Boris Johnson, Foreign Secretary, Britain
Boris Johnson said that "the best way to sort it out is to get onto the second phase of the negotiations, where all these difficult issues can be properly teased out, thrashed out, and solved."
Britain and the EU came close Monday to agreeing on key divorce terms, including how to maintain an open Irish border after the UK — including Northern Ireland — leaves the EU.
But the agreement was scuttled at the last minute when the Democratic Unionist Party — which props up Prime Minister Theresa May's minority government — warned it wouldn't support a deal it saw as undermining Northern Ireland's place in the United Kingdom.

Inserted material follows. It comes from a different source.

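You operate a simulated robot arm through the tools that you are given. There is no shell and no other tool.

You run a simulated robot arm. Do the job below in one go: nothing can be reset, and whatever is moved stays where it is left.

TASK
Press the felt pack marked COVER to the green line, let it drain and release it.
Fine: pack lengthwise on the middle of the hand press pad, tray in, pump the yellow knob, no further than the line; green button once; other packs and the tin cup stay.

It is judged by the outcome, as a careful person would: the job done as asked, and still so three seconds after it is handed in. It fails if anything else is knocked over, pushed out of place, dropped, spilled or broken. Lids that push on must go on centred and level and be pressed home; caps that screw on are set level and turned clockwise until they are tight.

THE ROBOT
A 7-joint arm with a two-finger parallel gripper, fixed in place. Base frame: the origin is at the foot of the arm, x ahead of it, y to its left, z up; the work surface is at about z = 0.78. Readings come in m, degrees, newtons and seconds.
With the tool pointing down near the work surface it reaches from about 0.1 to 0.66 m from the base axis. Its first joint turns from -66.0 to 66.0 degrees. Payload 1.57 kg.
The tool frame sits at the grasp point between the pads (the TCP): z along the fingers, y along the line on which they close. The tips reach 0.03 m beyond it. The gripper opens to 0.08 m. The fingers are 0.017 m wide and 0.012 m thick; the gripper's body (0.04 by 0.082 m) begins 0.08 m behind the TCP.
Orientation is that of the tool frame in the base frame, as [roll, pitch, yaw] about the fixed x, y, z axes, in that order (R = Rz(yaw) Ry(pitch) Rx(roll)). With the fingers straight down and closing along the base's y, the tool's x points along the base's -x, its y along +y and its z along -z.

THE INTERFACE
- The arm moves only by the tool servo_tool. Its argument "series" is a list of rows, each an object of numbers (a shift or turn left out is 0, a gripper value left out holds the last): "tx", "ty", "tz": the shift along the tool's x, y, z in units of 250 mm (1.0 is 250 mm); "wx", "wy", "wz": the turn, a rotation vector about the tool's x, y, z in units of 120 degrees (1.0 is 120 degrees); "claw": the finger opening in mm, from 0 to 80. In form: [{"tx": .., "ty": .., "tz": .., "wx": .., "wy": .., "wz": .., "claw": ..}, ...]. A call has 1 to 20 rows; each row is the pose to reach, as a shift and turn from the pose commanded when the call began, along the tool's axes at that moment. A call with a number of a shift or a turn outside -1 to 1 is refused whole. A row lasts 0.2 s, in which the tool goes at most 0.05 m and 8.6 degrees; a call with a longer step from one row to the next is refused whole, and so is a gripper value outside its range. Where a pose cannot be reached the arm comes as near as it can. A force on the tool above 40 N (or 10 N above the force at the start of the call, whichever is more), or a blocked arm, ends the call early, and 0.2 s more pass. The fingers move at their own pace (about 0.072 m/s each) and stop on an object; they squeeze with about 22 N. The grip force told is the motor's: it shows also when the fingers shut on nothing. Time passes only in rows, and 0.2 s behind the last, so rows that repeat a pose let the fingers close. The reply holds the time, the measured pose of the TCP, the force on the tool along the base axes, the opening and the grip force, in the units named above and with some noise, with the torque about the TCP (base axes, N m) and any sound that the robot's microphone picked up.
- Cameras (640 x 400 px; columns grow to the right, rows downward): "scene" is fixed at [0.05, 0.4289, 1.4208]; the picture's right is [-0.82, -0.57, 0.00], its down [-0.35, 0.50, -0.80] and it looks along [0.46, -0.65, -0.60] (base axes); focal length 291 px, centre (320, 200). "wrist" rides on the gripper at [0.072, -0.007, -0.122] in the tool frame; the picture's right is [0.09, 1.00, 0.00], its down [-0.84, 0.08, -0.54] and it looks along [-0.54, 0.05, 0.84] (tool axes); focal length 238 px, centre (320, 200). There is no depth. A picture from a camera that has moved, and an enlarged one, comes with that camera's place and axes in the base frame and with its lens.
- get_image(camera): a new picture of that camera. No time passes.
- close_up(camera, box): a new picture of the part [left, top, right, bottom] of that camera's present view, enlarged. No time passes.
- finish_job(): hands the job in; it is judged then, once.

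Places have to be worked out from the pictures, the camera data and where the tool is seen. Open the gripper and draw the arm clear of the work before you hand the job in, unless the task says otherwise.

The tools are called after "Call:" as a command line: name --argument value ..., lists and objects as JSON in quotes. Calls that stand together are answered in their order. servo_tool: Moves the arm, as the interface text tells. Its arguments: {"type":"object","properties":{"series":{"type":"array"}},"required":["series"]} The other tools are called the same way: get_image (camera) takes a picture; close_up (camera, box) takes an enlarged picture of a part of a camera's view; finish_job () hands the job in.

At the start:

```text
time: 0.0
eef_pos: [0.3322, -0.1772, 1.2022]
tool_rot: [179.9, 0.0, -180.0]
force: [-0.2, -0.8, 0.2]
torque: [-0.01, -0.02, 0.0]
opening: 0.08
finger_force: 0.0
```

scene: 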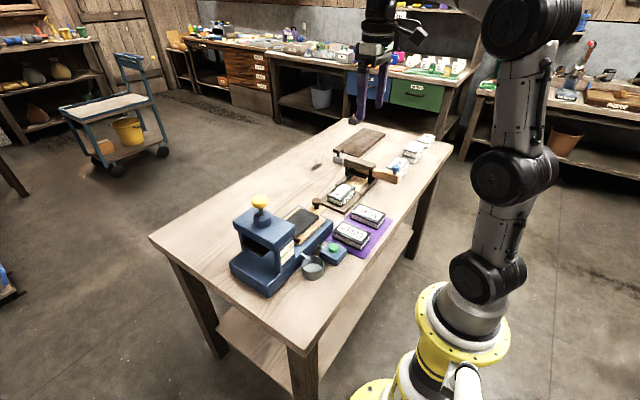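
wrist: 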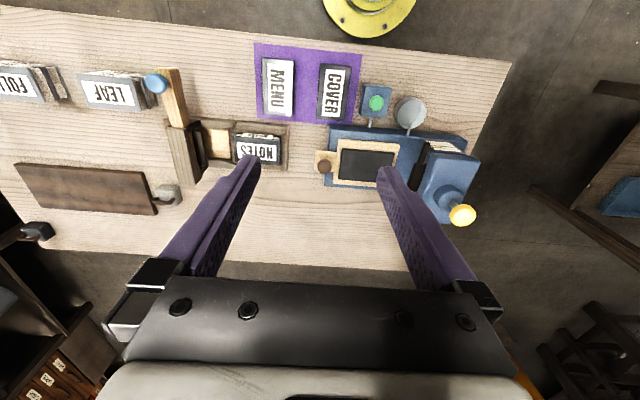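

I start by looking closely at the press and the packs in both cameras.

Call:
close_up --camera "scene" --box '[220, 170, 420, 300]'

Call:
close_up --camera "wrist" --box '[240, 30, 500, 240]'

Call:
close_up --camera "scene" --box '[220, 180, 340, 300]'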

Johnson said that a solution to the issue "can only be discovered in the context of discussions on the end state of the UK's relations with the rest of the EU."
"We are going to take back control of our borders, of our laws and of UK cash contributions and that's the way forward, and we will come up with a solution," he added.
May was expected to hold talks with top EU officials later this week.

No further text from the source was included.